━━ SOURCE MATERIAL ━━

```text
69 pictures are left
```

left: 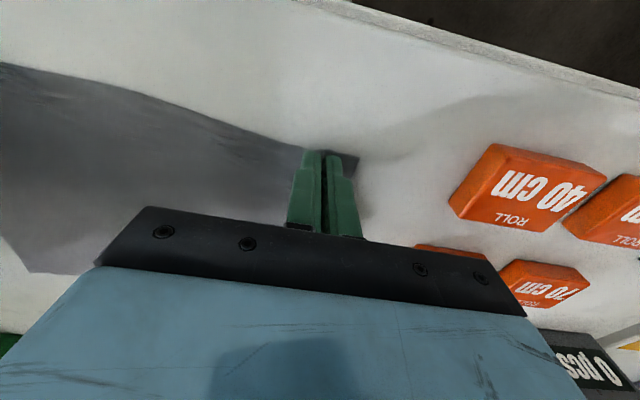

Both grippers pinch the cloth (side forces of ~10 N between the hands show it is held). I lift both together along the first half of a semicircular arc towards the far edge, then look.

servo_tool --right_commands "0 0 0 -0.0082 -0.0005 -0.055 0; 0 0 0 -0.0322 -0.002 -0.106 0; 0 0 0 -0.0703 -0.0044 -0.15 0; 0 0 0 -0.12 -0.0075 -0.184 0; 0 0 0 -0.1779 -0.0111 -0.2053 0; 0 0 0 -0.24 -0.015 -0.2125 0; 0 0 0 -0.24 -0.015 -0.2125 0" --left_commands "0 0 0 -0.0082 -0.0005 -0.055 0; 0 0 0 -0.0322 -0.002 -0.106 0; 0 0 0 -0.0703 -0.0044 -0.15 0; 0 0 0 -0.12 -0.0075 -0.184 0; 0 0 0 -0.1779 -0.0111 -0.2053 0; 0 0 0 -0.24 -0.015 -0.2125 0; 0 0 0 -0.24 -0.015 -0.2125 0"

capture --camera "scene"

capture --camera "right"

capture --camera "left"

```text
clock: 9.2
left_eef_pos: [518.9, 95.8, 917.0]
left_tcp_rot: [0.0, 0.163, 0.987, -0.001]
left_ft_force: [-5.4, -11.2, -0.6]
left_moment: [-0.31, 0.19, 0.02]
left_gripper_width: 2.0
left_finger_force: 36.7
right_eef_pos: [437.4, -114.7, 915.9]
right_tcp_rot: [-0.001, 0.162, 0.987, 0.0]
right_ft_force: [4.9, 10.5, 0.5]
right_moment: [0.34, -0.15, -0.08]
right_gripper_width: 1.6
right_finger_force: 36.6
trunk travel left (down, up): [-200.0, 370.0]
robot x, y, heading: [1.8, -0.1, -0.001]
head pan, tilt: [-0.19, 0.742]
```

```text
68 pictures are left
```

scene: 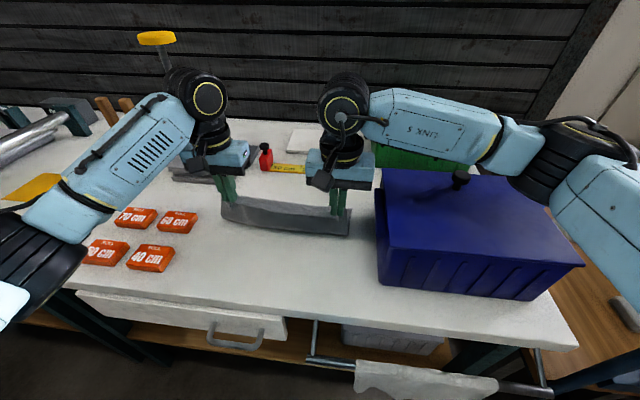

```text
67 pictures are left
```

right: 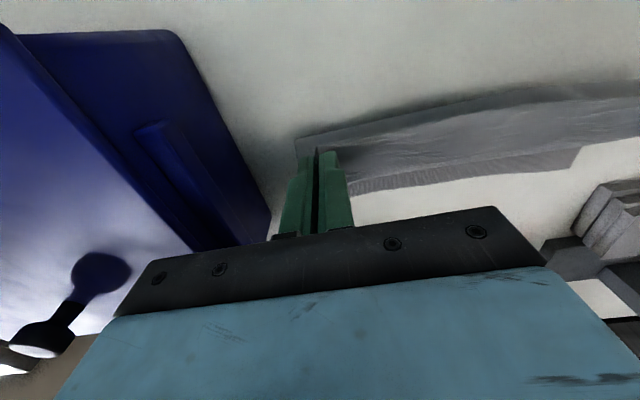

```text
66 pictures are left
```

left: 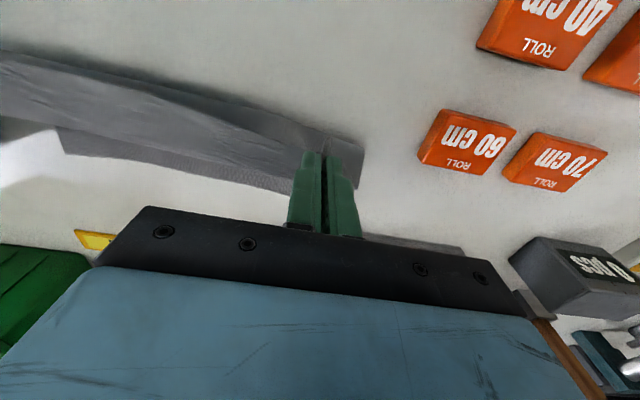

━━━
━━ SELECTED EXTRACT ━━

Three days later, he woke up in an ICU bed, recovering from a cardiac arrest. With no warning signs or family history of heart disease, he still isn’t sure why it happened. But he uses his platform as speaker and comedian Dr. Glaucomflecken (@DGlaucomflecken) to spotlight how CPR saves lives in emergencies.

Here, Dr. Flanary shares some of his experience. To hear more, attend ReSS 2020: Survivorship at 9 a.m. Saturday.

William A. Flanary, MD

Q: What happened on May 11, 2020?

A: I had a ventricular fibrillation cardiac arrest in my sleep at 4 a.m. My wife heard me breathing “funny,” which woke her up. Turns out, I was having agonal breaths, which are a sign of cardiac arrest. She performed 10 minutes of CPR before EMS finally arrived. She saved my life.

Q: Had you had any symptoms that day?

A: No, I felt completely normal. A little tired, but that’s pretty normal for us.

Q: What did you think when you learned you had a cardiac arrest?

A: I was pretty confused when I woke up, and it took me a few days to process what happened. My entire medical workup was normal. We still don’t know the cause.  

Q: How was your recovery period?

A: It went well. I had an excellent medical team, and my family also played a big part in my recovery. At this point, I feel back to normal.

Q: Who was your biggest champion during that time?

A: Definitely my wife. She saved me.

Q: What was the most difficult part?

A: Initially, the hardest part was sleeping at night — not knowing if I would wake up in the morning. That has gotten a lot better, but it took a few weeks to get there.

Q: How has your humor helped?

A: Humor is how I process grief and tragedy in my life. It’s my coping mechanism. If I didn’t find the humor in this awful situation, the gravity of it all would crush me.

Q: What does it mean to you to be a survivor?

A: I don’t think of myself as a survivor, really. I had this bad thing happen, I made it through, and now I’m OK. What means more to me is that I’m able to reach out to the public using my platform to create some meaningful change, and also sing the praises of my amazing partner.

Q: What is the most important thing you learned from this event that you’d like to pass on to others?

A: Everybody, and I mean EVERYBODY, needs to learn CPR. It doesn’t take long to learn, and you can save a life. There is literally no downside.

━━━

* DESCRIPTION OF THE TASK: Take the selected extract and repeat only what runs from "William A. Flanary, MD" through "a cardiac arrest?".

* ANSWER:
William A. Flanary, MD

Q: What happened on May 11, 2020?

A: I had a ventricular fibrillation cardiac arrest in my sleep at 4 a.m. My wife heard me breathing “funny,” which woke her up. Turns out, I was having agonal breaths, which are a sign of cardiac arrest. She performed 10 minutes of CPR before EMS finally arrived. She saved my life.

Q: Had you had any symptoms that day?

A: No, I felt completely normal. A little tired, but that’s pretty normal for us.

Q: What did you think when you learned you had a cardiac arrest?